結膜がたるんでも不快感がない人も
たるみは、結膜が眼球から徐々にはがれることで生じます。60歳以上の98%の人にみられるという報告もあります。
年をとれば誰でも結膜はたるむのですが、その程度と不快感は比例しません。結膜弛緩症は長い年月をかけて進行するので、たるんでいてもその不快感に慣れてしまい、気にならない人もいるからです。結膜のたるみが大きいからといって、すぐに治療しなくてもいいのです。

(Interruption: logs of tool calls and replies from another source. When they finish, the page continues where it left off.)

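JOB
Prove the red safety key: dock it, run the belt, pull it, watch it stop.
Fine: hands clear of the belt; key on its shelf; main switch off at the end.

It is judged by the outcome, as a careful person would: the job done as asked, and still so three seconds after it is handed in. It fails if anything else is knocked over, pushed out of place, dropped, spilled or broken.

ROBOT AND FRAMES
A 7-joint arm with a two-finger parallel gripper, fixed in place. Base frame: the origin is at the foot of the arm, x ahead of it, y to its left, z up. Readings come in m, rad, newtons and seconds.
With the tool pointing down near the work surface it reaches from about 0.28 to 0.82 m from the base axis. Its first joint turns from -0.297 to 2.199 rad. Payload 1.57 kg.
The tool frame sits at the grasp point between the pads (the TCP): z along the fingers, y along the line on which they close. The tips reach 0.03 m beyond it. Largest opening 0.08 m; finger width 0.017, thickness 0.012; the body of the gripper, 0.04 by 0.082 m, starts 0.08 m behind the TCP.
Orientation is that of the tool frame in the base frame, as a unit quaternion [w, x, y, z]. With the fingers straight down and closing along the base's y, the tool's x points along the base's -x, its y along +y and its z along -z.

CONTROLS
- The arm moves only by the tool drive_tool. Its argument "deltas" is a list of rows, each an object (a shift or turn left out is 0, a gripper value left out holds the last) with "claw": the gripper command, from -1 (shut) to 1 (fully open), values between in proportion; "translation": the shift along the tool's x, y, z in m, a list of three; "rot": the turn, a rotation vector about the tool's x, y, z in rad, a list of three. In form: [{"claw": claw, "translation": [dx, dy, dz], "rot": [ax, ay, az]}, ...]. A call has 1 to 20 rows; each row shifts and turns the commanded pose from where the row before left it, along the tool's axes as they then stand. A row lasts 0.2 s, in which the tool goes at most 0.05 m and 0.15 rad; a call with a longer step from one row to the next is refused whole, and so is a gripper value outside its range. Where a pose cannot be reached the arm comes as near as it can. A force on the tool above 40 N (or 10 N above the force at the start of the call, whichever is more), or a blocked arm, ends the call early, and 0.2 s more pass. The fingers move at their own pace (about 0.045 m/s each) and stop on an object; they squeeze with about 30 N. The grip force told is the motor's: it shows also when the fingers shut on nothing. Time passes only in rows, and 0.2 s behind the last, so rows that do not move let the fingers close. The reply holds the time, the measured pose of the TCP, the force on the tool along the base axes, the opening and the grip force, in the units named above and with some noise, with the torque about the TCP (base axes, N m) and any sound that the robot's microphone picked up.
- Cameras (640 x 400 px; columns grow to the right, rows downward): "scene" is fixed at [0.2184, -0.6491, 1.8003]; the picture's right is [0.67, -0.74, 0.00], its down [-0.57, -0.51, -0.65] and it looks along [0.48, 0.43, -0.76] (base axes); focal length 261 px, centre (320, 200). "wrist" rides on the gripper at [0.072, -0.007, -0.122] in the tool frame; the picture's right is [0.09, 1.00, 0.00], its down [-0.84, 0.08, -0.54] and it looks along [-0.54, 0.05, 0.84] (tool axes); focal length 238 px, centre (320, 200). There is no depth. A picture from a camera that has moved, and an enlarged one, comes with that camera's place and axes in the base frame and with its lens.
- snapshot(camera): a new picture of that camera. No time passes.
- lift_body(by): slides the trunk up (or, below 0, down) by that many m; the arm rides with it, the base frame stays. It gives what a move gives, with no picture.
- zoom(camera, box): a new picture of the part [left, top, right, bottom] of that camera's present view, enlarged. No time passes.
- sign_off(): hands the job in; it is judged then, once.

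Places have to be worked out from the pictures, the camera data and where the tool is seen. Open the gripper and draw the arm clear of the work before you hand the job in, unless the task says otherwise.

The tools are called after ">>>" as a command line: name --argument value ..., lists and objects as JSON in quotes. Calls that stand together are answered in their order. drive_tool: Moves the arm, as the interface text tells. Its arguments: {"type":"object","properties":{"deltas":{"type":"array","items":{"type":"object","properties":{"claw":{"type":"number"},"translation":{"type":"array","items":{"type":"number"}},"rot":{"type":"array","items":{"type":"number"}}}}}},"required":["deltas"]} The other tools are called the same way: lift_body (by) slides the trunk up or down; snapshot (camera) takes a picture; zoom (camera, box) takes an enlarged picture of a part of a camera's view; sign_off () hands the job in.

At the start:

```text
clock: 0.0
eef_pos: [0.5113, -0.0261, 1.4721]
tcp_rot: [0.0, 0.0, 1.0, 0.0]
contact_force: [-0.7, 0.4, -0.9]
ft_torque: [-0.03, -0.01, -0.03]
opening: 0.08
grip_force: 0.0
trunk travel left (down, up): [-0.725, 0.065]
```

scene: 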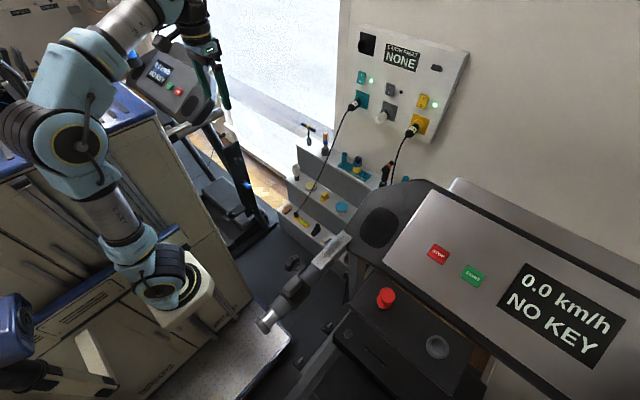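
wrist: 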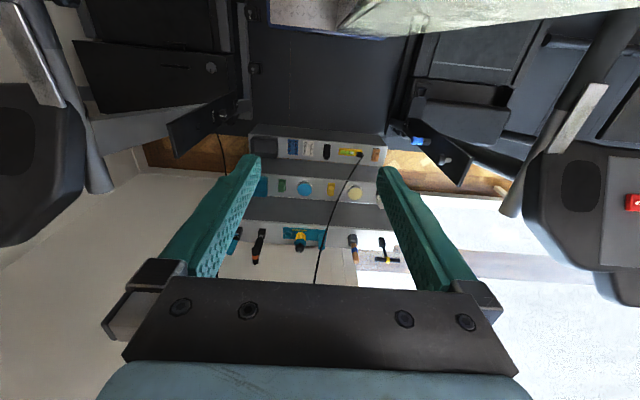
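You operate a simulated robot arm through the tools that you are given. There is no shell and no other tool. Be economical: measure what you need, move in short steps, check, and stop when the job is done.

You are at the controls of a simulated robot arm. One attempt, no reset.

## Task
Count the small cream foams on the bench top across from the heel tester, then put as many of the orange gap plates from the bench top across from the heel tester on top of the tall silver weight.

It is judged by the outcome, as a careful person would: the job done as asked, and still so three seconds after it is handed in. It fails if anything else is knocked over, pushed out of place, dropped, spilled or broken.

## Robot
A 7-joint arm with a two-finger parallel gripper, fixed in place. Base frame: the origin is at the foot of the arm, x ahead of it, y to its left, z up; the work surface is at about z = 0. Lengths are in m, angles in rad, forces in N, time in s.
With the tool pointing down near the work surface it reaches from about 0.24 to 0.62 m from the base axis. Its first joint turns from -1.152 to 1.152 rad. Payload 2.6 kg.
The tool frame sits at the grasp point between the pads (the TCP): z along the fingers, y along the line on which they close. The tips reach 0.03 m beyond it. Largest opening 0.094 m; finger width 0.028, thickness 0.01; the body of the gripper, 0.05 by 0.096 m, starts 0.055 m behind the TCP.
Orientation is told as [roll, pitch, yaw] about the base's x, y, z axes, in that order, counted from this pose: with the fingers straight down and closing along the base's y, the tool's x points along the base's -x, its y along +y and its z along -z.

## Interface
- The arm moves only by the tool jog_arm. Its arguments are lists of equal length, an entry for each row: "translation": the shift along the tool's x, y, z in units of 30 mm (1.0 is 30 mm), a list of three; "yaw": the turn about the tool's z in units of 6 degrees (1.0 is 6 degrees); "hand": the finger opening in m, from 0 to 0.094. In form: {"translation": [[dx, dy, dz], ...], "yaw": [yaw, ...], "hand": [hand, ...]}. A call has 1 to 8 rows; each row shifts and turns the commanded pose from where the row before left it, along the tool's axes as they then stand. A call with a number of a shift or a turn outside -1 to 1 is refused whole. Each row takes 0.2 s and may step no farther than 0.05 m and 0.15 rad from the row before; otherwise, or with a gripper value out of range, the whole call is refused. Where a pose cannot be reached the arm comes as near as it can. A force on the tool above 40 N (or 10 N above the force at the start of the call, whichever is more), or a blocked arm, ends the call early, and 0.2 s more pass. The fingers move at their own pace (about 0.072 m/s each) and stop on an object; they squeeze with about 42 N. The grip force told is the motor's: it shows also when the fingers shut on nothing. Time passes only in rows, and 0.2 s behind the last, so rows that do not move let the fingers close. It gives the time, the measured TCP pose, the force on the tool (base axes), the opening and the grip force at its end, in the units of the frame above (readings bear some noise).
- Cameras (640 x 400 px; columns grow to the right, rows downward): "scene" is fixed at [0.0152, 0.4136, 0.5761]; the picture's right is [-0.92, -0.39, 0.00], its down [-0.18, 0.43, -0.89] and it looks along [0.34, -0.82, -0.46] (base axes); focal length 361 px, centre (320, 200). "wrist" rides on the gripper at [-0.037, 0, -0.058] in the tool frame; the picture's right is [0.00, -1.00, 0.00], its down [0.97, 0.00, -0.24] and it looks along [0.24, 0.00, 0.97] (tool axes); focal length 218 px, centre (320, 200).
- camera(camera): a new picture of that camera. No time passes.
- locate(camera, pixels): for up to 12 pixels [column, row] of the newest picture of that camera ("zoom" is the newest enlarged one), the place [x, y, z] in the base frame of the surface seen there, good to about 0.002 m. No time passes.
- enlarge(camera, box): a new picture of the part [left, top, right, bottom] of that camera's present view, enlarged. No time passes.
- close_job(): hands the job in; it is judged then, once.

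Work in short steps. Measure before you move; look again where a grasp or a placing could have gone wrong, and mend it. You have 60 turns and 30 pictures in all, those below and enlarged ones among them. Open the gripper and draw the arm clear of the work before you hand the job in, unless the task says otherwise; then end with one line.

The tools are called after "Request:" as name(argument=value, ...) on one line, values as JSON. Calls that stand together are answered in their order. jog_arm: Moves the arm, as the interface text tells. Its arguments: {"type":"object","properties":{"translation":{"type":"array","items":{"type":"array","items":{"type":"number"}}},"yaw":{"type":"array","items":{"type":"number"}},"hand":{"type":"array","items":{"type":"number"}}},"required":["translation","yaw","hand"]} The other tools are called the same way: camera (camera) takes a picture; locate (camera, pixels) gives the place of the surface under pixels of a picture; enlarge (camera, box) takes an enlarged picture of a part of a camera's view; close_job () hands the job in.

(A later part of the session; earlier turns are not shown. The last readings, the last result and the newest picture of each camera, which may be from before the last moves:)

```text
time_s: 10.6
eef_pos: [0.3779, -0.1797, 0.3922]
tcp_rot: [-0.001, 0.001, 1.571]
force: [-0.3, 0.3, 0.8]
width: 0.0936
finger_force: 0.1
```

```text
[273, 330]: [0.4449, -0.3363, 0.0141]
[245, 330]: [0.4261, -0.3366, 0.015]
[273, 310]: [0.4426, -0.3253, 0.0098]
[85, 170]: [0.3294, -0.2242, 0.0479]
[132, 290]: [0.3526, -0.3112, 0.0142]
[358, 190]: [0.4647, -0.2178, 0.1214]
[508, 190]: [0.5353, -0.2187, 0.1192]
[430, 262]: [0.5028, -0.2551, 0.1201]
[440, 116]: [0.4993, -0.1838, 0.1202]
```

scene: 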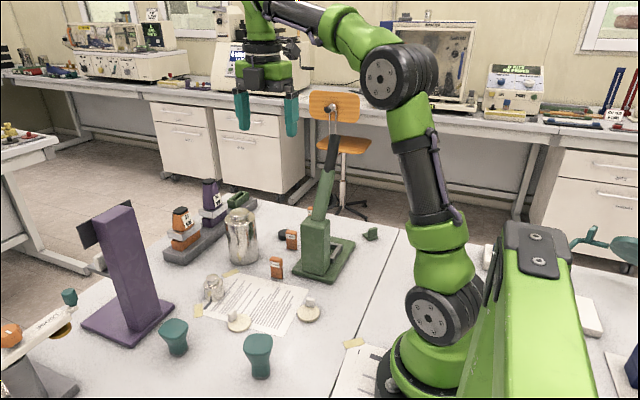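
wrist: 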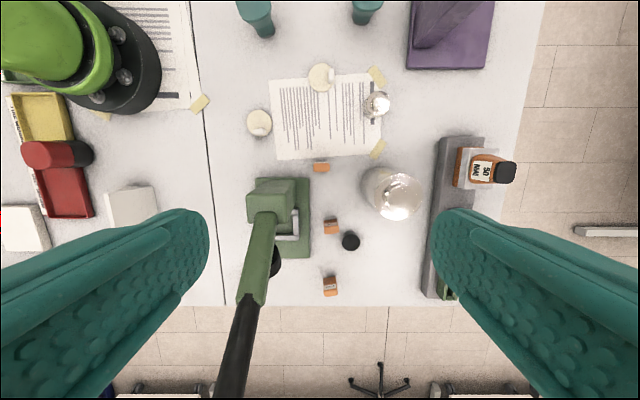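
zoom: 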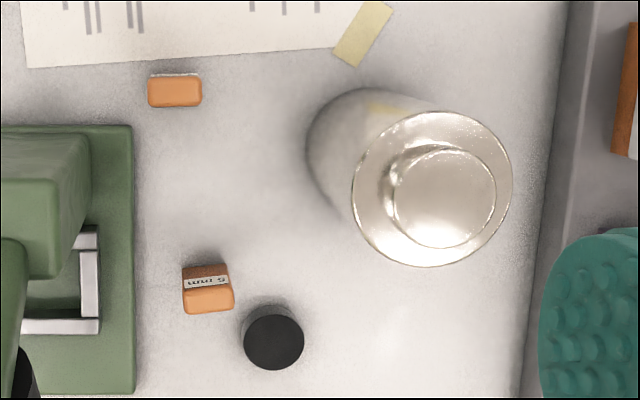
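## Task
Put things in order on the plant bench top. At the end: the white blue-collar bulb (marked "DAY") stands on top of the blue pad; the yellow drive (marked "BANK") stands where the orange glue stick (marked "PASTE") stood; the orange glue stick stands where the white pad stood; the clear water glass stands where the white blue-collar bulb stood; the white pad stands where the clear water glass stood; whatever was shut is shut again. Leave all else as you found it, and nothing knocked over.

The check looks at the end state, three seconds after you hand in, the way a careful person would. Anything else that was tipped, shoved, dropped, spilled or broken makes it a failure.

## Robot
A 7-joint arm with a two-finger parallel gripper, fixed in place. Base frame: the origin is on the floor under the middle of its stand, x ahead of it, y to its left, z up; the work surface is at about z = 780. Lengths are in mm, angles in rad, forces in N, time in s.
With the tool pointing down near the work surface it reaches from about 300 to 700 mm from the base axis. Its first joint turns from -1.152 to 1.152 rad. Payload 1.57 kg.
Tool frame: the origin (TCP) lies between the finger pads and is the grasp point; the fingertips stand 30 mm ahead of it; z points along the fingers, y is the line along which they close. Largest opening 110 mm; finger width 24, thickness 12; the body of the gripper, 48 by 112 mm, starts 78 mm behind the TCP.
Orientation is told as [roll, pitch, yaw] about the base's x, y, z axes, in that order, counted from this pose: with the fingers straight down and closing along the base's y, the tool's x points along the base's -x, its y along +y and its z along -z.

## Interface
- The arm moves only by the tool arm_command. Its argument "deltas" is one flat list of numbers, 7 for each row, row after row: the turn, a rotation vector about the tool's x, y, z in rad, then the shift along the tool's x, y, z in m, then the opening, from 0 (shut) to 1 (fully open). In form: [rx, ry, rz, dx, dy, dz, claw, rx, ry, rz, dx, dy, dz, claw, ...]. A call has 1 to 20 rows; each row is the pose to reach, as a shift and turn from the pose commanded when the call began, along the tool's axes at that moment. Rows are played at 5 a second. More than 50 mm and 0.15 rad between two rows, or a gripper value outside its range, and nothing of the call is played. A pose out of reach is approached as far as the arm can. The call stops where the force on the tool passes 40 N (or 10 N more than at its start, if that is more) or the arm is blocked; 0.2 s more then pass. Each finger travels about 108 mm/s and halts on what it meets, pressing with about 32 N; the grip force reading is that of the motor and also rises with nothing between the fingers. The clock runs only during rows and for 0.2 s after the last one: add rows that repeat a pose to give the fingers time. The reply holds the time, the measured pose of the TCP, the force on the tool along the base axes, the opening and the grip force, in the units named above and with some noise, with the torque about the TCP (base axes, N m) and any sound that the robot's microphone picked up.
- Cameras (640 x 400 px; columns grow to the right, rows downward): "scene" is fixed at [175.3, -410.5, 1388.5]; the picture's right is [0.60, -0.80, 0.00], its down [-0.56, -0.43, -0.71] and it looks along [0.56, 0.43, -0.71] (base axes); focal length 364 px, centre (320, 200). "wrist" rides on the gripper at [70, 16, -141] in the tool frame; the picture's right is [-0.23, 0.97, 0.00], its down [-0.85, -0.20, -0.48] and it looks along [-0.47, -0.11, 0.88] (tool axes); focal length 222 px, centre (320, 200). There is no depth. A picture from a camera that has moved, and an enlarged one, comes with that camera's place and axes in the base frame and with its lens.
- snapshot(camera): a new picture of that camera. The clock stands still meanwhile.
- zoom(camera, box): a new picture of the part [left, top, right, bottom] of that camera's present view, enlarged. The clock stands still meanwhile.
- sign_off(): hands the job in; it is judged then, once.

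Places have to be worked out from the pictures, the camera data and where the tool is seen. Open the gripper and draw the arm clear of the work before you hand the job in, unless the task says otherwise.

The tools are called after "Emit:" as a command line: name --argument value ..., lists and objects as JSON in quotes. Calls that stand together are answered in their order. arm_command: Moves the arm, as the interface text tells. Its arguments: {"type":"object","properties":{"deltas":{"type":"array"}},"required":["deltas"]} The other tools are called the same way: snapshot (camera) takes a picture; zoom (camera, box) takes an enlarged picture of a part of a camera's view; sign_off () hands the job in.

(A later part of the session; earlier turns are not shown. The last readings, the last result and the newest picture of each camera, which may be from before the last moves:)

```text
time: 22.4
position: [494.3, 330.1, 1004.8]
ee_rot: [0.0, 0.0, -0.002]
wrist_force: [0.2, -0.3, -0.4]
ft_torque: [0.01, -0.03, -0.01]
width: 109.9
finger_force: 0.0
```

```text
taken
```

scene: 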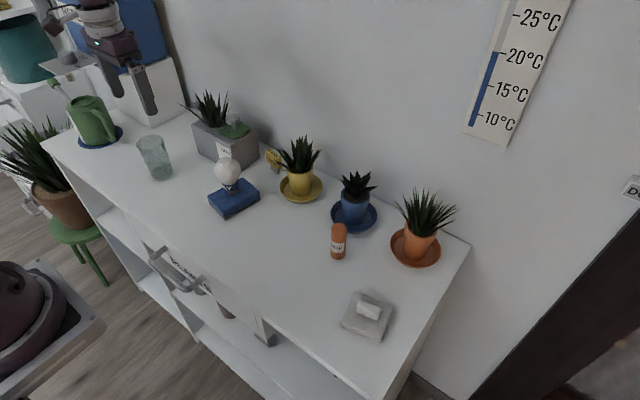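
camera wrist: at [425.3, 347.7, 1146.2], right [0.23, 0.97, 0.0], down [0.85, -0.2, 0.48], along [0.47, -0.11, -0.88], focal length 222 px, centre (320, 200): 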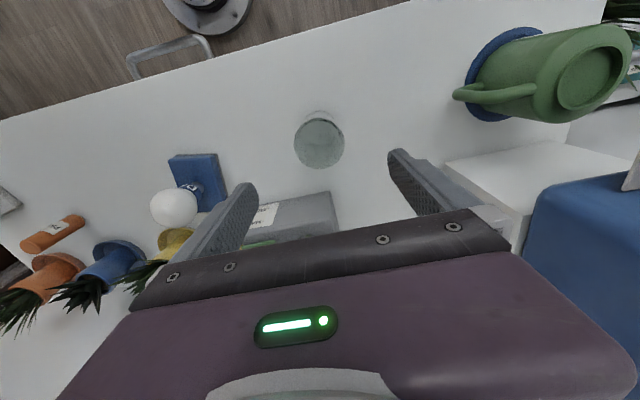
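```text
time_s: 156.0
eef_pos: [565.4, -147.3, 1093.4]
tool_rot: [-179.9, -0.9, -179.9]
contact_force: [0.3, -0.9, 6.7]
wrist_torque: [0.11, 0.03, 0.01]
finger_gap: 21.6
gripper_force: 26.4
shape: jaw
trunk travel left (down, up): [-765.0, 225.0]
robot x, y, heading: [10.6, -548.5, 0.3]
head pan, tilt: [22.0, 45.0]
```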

人は、外界からの刺激の8割を目で感知しています。その重要な器官にトラブルがあると、生活の質が大きく低下することが分かっています。たるみの程度よりも症状があるかないか、どのくらい生活に悪影響が出ているかが治療を始めるポイントです。
結膜弛緩症の治療は、まずは目薬をさして、様子をみることから始めます。目が乾いていると、結膜と眼球の摩擦が増えて症状が現れるので、それを目薬で防ぎます。基本の目薬は、涙の成分に近い人工涙液。そのほか、目の表面に涙を広げて傷を治すヒアルロン酸や、充血や炎症を抑える目薬も使われます。
目薬を1~2か月点眼して改善しなければ、たるんだ結膜を除去する、手術という選択肢も考えられます。手術は保険適応で、日帰りが可能です。ドライアイなど別の病気を併発していない限り、結膜弛緩症は手術で完治する可能性のある病気です。